La Cour avait été saisie par trois ressortissants français, A.P., E. Garçon et S. Nicot, qui s’étaient vus refuser leur demande de changement de sexe à l’état civil par les juridictions françaises. Ces demandes avaient été respectivement déposées en 2008, 2009 et 2007 et à cette époque, les conditions du changement de sexe à l’état civil étaient fondées sur deux arrêts de la Cour de cassation du 11 décembre 1992. Il fallait notamment que les personnes transgenres et transsexuelles aient subi une opération ou un traitement stérilisant de changement physique de sexe pour se voir accorder le changement de sexe à l’état civil. Or, les requérants exposaient à la CEDH qu’une telle opération, subie contre leur volonté, portait notamment atteinte au droit au respect de leur vie privée garanti par l’article 8.

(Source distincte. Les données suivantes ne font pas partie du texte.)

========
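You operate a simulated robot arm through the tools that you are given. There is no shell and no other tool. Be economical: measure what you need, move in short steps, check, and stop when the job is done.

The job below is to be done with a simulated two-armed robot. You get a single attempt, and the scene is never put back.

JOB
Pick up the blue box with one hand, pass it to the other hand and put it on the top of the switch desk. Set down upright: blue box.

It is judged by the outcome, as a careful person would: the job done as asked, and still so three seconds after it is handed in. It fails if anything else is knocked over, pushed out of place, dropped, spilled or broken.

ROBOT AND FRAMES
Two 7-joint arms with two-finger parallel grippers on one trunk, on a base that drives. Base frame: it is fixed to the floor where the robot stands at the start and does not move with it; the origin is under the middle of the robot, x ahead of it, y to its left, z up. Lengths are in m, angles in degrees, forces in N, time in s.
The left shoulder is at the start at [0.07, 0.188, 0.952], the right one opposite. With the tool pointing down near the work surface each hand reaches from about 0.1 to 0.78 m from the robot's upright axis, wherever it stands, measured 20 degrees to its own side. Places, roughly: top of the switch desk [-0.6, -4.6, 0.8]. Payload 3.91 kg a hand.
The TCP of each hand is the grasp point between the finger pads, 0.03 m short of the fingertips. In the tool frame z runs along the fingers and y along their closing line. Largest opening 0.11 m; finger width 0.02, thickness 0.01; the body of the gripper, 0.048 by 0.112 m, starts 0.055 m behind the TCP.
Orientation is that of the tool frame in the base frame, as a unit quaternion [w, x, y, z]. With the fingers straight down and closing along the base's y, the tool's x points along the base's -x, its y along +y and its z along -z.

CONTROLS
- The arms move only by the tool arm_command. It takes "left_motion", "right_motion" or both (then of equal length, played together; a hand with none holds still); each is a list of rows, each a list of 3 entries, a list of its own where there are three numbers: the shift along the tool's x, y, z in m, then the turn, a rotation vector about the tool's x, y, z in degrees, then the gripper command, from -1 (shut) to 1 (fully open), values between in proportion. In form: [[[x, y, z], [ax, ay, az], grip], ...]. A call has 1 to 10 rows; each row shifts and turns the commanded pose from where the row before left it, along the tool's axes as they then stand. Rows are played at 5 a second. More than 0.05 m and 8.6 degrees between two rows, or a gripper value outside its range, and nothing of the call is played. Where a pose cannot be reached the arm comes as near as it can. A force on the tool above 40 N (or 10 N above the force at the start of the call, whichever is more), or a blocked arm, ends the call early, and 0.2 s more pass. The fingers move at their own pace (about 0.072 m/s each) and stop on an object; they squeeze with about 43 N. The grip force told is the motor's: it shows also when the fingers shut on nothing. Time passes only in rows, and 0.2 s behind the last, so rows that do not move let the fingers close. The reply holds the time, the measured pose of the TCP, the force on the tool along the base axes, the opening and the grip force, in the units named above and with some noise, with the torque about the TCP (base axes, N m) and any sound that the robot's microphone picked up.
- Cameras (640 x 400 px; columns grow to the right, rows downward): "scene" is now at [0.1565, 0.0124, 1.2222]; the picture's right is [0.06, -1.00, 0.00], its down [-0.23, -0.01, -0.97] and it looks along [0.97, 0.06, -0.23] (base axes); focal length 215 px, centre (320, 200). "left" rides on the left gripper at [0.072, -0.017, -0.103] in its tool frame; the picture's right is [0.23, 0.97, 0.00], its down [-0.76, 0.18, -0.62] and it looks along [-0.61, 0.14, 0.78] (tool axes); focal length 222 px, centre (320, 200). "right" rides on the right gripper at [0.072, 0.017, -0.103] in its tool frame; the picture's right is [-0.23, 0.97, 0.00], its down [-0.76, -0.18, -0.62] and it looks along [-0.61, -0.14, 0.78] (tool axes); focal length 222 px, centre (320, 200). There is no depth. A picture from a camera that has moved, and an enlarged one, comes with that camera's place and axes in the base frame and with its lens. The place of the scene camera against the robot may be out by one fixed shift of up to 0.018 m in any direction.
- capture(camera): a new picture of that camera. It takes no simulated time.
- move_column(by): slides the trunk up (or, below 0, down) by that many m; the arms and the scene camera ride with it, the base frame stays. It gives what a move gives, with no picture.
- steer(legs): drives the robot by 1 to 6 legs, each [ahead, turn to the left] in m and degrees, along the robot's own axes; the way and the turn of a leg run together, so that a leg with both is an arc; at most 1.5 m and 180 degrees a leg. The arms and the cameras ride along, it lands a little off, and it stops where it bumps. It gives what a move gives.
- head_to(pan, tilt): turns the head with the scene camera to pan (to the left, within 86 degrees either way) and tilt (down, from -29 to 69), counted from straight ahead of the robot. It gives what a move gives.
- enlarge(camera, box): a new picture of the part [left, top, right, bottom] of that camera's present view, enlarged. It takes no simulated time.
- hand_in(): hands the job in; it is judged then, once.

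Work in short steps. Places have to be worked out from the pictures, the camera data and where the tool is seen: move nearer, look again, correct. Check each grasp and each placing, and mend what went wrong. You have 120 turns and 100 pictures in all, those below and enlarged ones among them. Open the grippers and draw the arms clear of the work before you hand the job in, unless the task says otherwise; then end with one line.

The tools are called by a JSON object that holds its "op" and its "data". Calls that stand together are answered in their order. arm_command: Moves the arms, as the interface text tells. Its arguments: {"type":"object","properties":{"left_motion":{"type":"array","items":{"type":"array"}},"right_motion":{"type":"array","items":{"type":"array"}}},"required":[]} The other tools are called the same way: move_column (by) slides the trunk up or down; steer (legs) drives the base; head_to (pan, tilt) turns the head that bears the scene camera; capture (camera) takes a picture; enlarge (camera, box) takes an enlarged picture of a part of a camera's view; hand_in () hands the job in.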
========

La justice française n’avait pas accédé à la demande de A. P. car il avait refusé de se soumettre à une expertise médicale, alors qu’il avait fourni plusieurs certificats médicaux dont l’un attestait d’une opération de réassignation sexuelle. Concernant E. Garçon et S. Nicot, la justice refusait d’accéder à leurs demandes en considérant qu’ils n’avaient pas prouvé l’effectivité de leur changement de sexe.

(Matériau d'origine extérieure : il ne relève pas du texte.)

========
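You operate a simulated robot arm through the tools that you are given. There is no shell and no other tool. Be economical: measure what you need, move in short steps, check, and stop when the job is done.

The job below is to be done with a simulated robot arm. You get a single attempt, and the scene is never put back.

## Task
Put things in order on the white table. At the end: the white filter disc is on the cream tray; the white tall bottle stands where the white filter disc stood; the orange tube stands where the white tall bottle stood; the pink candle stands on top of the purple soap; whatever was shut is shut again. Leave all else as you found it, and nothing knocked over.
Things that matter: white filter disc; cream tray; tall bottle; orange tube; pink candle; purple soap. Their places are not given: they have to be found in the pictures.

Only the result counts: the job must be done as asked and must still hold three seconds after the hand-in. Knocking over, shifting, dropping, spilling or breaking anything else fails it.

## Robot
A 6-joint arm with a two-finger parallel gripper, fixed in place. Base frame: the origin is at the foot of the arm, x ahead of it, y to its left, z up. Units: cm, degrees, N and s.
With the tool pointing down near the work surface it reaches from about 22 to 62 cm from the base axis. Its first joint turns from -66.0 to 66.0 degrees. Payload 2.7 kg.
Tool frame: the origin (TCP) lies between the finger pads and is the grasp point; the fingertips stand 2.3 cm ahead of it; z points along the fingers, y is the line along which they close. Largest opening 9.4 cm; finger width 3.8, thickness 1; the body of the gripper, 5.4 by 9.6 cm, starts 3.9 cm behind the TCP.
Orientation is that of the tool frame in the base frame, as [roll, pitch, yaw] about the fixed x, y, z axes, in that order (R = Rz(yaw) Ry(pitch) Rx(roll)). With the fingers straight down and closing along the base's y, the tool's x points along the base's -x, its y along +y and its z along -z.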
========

La CEDH, dans son arrêt du 6 avril, a d’abord jugé qu'imposer la réalisation d’une opération ou d’un traitement stérilisant aux personnes transgenres ne souhaitant pas le subir portait une atteinte grave à leur droit au respect de l’intégrité physique. L’État français avait donc manqué à son obligation positive de garantir le droit au respect de la vie privée puisque les personnes transgenres devaient obligatoirement avoir recours à une opération ou un traitement de réassignation sexuelle irréversible pour se voir accorder le changement de leur sexe à l’état civil.

Toutefois, la CEDH considère que le fait pour l’État français d'exiger la preuve de la réalité du « syndrome transsexuel » (CEDH, communiqué de presse CEDH 121 (2017) du 6 avr. 2017) ne porte pas atteinte à la dignité des personnes et ne constitue donc pas une violation de l’article 8 de la Convention. De plus, elle rappelle que les États membres disposent d’une large marge d’appréciation quant à l’exigence ou non d’une telle condition pour autoriser un changement de sexe.

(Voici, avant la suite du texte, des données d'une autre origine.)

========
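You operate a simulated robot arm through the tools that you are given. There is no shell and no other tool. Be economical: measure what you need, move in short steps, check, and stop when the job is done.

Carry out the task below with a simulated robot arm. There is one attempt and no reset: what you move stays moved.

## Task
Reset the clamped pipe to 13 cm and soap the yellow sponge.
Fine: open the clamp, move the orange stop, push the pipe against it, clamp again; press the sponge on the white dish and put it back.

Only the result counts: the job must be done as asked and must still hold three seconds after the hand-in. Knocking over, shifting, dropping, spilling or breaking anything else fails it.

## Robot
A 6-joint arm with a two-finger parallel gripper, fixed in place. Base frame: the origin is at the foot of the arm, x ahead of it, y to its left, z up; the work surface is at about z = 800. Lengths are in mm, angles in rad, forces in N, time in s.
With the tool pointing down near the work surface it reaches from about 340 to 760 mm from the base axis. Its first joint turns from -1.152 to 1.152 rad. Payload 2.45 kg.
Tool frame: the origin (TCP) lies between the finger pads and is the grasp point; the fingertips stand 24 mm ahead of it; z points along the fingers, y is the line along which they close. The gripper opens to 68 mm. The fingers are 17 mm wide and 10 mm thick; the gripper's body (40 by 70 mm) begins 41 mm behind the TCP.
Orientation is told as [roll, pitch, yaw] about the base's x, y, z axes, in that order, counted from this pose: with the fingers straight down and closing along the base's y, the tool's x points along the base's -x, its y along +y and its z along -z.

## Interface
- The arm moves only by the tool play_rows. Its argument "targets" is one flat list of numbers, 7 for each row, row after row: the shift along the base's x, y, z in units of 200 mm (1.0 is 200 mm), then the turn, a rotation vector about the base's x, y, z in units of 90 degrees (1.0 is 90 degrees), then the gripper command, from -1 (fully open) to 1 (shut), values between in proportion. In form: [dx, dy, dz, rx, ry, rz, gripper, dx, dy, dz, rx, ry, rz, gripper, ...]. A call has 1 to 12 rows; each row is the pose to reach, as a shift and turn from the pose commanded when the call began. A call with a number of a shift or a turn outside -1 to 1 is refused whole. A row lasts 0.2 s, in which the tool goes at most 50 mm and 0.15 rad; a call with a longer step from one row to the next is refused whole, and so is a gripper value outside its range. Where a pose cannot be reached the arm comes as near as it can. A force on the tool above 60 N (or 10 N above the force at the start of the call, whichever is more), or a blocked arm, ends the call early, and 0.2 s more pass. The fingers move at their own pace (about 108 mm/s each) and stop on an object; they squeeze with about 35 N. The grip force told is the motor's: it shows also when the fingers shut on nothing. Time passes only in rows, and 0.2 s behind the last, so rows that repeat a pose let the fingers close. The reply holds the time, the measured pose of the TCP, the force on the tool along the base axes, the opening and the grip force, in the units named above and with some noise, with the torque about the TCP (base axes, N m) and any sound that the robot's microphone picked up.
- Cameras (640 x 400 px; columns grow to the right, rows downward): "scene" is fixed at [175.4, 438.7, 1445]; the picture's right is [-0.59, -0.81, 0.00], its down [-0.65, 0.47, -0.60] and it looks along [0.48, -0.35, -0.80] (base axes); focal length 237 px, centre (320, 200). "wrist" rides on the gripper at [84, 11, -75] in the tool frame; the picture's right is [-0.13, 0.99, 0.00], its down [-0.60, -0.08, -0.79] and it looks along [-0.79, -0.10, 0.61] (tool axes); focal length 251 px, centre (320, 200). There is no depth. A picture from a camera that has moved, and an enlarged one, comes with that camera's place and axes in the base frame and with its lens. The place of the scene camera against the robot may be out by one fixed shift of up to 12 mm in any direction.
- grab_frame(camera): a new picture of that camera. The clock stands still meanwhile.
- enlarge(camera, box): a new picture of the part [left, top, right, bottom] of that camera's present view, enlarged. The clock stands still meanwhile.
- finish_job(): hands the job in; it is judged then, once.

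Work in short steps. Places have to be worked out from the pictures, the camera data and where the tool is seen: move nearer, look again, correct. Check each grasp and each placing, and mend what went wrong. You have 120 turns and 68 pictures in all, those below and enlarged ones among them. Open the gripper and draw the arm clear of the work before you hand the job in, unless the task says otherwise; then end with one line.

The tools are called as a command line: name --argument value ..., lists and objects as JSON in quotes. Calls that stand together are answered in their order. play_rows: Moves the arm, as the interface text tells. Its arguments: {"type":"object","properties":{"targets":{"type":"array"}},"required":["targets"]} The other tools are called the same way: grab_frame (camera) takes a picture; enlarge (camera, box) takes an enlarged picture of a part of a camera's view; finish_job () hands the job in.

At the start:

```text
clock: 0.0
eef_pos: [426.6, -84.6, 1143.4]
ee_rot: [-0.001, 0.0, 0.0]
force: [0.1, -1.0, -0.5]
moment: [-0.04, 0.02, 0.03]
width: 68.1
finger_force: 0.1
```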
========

Il en est de même en matière d’administration de la preuve et c’est pour cela que la Cour estime que le fait de subir une expertise médicale n’est pas une ingérence grave dans l'exercice du droit des requérants au respect de leur vie privée.

Bien que la CEDH ait constaté que la France a commis une violation du droit au respect de la vie privée des requérants, la législation française n’aura pas besoin d’être réformée. En effet, l’article 61-6 du Code civil créé par la loi J21 dispose que « le fait de ne pas avoir subi des traitements médicaux, une opération chirurgicale ou une stérilisation ne peut motiver le refus de faire droit à la demande » de changement de la mention du sexe à l’état civil.